» **Brief**: Pull out the sentences of the extracted text that run from "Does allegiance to" through "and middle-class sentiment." and give them unchanged.

» **Extracted text**:
Does allegiance to the kingdom of God really speak to these issues? Does the gospel of the kingdom call us to change our priorities? Does it require courage and demand action? Yes, it does.

Scot McKnight is Professor of New Testament at Northern Baptist Theological Seminary in Lombard, Illinois, and author of The Jesus Creed, A Community Called Atonement, and The King Jesus Gospel. Several years ago, McKnight wrote an article, “The eight marks of a robust gospel,”[2] in which he argues we have domesticated the gospel Jesus preached to suit our individualism and middle-class sentiment.

He says the biblical gospel is much bigger than many of us have dared to believe:

The gospel is the work of the triune God (Father, Son, and Spirit) to completely restore broken image-bearers (Gen. 1:26-27) in the context of the community of faith (Israel, Kingdom, and Church) through the life, death and resurrection of Jesus Christ and the gift of the Pentecostal Spirit, to union with God and communion with others for the good of the world.[3]

McKnight goes on to show that the gospel Jesus preached and demonstrated had a personal emphasis, and a universal vision. In the New Testament, the gospel is often linked explicitly to a person. It is “the gospel of Christ” or “the gospel of God. Jesus calls people to surrender their life “for my sake” (Mk 8:35, 10:29; cf 2 Cor 3:18-4:6).

This same gospel promises not only personal transformation but a new community and a new creation! McKnight again:

When Jesus stood up to read Isaiah 61 in the Synagogue at Nazareth, then sat down and declared that this prophetic vision was now coming to pass through him, there was more than personal redemption at work. God’s kingdom … was now officially at work in his followers. That society was overturning the injustices and exclusions of the empire and establishing an inclusive and just alternative … Any gospel that is not announcing a new society at work in the world, what the apostle Paul called the church, is simply not a robust gospel.[4]

He concludes:

The Bible is about God’s people, the community of faith. The church is not an institution that provides benefits for individual Christians so they can carry on their personal relationship with God until that church can no longer provide what they need. Instead, the church is the focus of God’s redemptive work on earth in the present age.[5]

If God has called you, this is what he called you to.

» **Data items**:
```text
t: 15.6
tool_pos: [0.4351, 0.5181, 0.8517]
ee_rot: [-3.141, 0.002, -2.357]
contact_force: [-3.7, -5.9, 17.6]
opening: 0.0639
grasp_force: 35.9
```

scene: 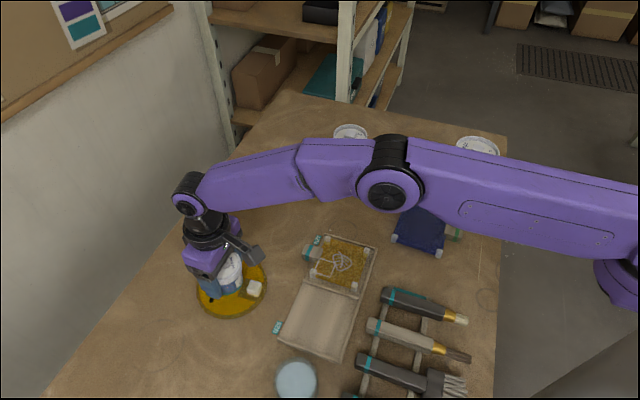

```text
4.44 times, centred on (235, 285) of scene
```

* * *

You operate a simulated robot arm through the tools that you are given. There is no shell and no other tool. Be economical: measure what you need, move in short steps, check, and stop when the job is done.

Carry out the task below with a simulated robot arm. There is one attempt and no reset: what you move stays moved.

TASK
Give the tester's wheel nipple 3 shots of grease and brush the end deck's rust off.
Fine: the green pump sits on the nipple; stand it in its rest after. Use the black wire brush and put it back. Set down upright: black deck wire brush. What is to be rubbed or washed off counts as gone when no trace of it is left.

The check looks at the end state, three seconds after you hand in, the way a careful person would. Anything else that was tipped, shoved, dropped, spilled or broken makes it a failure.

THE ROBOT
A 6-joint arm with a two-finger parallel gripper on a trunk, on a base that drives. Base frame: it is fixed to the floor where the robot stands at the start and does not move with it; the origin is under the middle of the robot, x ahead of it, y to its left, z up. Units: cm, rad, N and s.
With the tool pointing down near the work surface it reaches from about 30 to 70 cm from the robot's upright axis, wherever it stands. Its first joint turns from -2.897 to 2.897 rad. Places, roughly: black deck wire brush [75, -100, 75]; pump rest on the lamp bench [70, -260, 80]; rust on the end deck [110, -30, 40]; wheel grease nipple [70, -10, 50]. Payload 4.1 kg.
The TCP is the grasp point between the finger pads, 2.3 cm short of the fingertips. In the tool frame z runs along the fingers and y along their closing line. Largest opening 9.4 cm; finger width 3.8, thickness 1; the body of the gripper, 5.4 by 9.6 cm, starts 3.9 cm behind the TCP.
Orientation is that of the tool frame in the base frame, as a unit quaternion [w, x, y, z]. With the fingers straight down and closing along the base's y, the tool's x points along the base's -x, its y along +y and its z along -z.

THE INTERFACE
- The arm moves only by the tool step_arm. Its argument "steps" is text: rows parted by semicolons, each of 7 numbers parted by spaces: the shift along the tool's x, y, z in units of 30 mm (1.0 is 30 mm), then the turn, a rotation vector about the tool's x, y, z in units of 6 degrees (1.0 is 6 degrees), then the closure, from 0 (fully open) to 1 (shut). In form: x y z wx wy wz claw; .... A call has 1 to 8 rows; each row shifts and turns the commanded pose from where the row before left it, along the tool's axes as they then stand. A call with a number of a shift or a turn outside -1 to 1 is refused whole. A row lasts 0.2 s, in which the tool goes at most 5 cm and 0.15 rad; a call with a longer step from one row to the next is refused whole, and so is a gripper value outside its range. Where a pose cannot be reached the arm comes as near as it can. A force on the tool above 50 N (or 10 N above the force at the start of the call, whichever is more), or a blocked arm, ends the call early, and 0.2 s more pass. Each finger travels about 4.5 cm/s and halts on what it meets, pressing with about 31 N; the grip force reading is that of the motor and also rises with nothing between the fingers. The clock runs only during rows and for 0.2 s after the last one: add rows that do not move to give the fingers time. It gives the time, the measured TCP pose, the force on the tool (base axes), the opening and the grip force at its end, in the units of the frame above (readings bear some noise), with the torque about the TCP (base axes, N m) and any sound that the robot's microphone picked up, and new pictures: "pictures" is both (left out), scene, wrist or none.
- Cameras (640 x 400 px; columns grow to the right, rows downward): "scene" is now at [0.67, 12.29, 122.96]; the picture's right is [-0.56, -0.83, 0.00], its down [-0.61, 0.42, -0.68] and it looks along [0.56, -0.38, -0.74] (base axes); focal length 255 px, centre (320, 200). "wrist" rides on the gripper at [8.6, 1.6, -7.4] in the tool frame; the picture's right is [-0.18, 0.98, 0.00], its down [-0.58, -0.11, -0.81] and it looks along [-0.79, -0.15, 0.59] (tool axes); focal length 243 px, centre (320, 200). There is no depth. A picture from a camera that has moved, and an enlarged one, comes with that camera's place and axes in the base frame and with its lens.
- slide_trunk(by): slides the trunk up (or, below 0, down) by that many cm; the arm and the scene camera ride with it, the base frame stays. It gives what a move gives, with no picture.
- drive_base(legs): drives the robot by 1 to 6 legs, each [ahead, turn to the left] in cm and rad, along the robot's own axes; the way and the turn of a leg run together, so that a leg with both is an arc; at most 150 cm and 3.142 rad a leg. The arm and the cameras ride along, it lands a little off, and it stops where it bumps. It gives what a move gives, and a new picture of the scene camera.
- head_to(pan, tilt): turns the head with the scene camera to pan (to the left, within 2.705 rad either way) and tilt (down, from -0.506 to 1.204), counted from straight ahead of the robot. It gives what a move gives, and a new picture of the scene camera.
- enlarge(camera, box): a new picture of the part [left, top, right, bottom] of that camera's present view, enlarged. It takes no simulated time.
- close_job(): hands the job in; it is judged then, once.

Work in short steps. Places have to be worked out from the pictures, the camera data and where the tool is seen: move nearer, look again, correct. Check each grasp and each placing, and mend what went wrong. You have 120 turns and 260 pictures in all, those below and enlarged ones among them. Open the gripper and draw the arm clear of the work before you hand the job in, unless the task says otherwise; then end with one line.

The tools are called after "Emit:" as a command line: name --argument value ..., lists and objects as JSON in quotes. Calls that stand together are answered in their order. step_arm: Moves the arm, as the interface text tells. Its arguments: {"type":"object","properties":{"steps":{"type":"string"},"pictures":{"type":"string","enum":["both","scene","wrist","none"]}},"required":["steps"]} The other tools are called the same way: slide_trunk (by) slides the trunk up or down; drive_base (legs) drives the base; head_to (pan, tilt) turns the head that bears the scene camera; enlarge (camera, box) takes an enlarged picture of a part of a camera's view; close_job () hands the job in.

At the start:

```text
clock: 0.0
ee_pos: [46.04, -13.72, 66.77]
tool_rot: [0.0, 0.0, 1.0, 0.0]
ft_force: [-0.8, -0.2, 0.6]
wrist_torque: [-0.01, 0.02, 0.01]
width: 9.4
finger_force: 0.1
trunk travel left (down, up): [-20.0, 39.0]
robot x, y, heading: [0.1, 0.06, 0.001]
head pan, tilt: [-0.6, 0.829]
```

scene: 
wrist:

» **Answer to the exercise**:
Does allegiance to the kingdom of God really speak to these issues? Does the gospel of the kingdom call us to change our priorities? Does it require courage and demand action? Yes, it does.

Scot McKnight is Professor of New Testament at Northern Baptist Theological Seminary in Lombard, Illinois, and author of The Jesus Creed, A Community Called Atonement, and The King Jesus Gospel. Several years ago, McKnight wrote an article, “The eight marks of a robust gospel,”[2] in which he argues we have domesticated the gospel Jesus preached to suit our individualism and middle-class sentiment.